Stated goal
Write out the material exactly, without any of its pictures.

Supplied data
-----
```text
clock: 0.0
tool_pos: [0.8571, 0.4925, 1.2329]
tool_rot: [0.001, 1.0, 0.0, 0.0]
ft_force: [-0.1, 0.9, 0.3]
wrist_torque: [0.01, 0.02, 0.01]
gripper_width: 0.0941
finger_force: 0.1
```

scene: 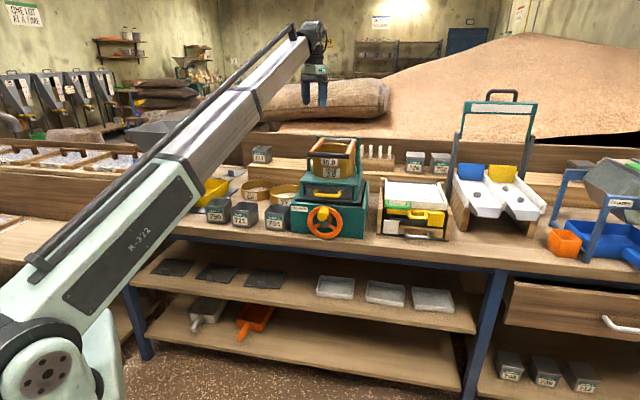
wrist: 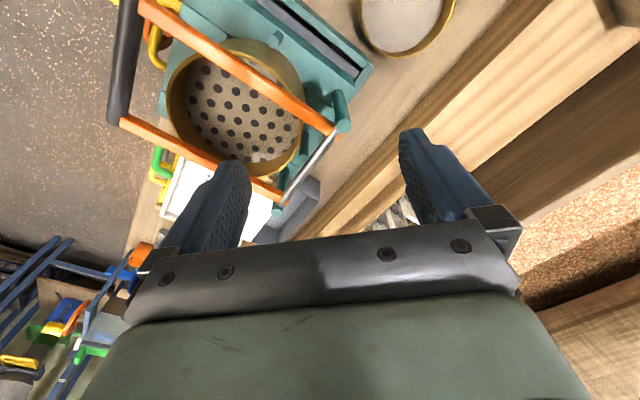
-----
Full response
```text
clock: 0.0
tool_pos: [0.8571, 0.4925, 1.2329]
tool_rot: [0.001, 1.0, 0.0, 0.0]
ft_force: [-0.1, 0.9, 0.3]
wrist_torque: [0.01, 0.02, 0.01]
gripper_width: 0.0941
finger_force: 0.1
```

scene: 
wrist: 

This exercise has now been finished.